Rather predictably, Bud Light’s core customers didn’t like it. Rather than seeing it as making the brand more inclusive, it came across as preachy and teachy. Were guys across America now expected to think Dylan’s year of womanhood was something they too should celebrate? Kid Rock was one of many who said no, and sales crashed.

So are Bud Light customers transphobic? More likely they are sick of having this agenda pushed into everyday life. Ordering a beer is not a teaching moment. There is a huge disconnect between corporate executives and ordinary people on whether brands should be speaking out on social issues. In a recent survey by the Brunswick Group, 63% of corporate executives thought they should be, while only 36% of the general public agreed. Similarly, on the question of whether corporate activism is effective, 75% of executives said yes, versus 39% of the public. Almost two thirds of people think brands taking a stand on social issues are just virtue-signalling.

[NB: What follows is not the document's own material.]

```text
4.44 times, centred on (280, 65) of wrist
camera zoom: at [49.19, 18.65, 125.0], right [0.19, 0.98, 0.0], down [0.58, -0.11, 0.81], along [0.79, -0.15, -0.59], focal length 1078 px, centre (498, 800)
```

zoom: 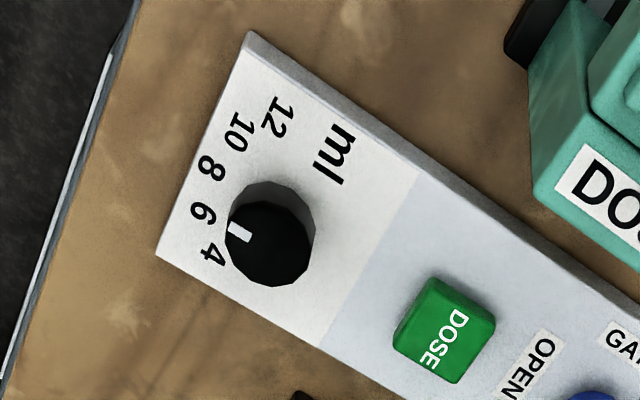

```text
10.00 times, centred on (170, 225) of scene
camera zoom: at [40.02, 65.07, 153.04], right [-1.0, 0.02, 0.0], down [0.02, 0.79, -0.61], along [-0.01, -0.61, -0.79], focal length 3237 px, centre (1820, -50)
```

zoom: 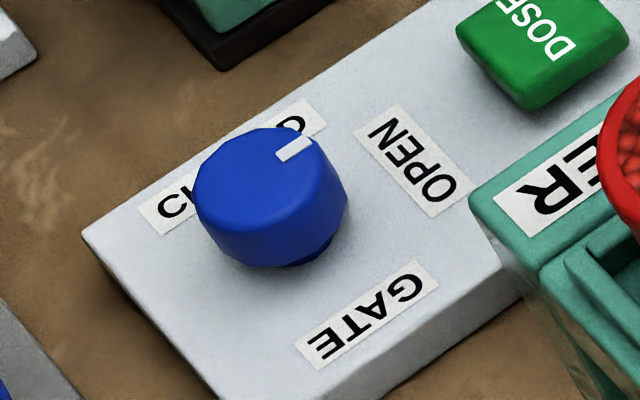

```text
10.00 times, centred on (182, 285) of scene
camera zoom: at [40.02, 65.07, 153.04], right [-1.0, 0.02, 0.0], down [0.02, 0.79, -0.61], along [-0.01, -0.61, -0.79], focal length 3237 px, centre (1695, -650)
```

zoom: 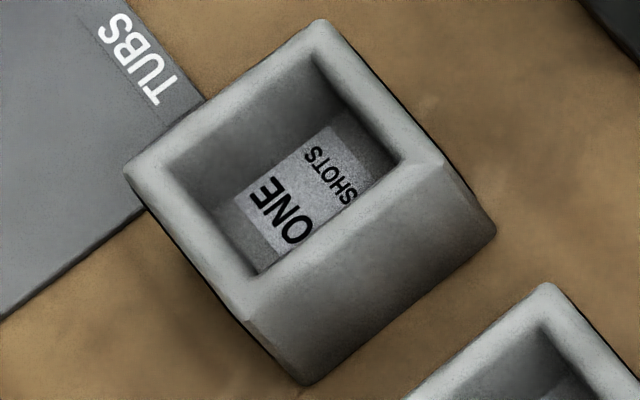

This specific issue is particularly polarising. Even many people who have no objection to transgender identification are troubled by the casual way in which Mulvaney appears to have appropriated womanhood, literally as a costume. (See also the Nike sponsored posts for women’s gym apparel including a bra which Dylan definitely doesn’t need.) So the issue is compounded by the fact that Dylan clearly lacks authenticity. That has rubbed off on the brand that decided to sponsor it. The VP of marketing got what she paid for, but not what she intended.

The chief executive of Bud Light owner Anheuser-Busch InBev blamed “misinformation and confusion” on social media. He defended the activity, saying “it was one post. It was not an advertisement.” As so often, the explanation just makes things worse. So what if it was just a post? Didn’t you want people to see it? Or is this a half-hearted way of withdrawing support for the endorsement of Mulvaney? His statement seems like the ultimate proof that they were never really committed to this agenda, thus proving that it did indeed lack authenticity. Result: neither side is happy. They would have been better off if they’d done nothing at all.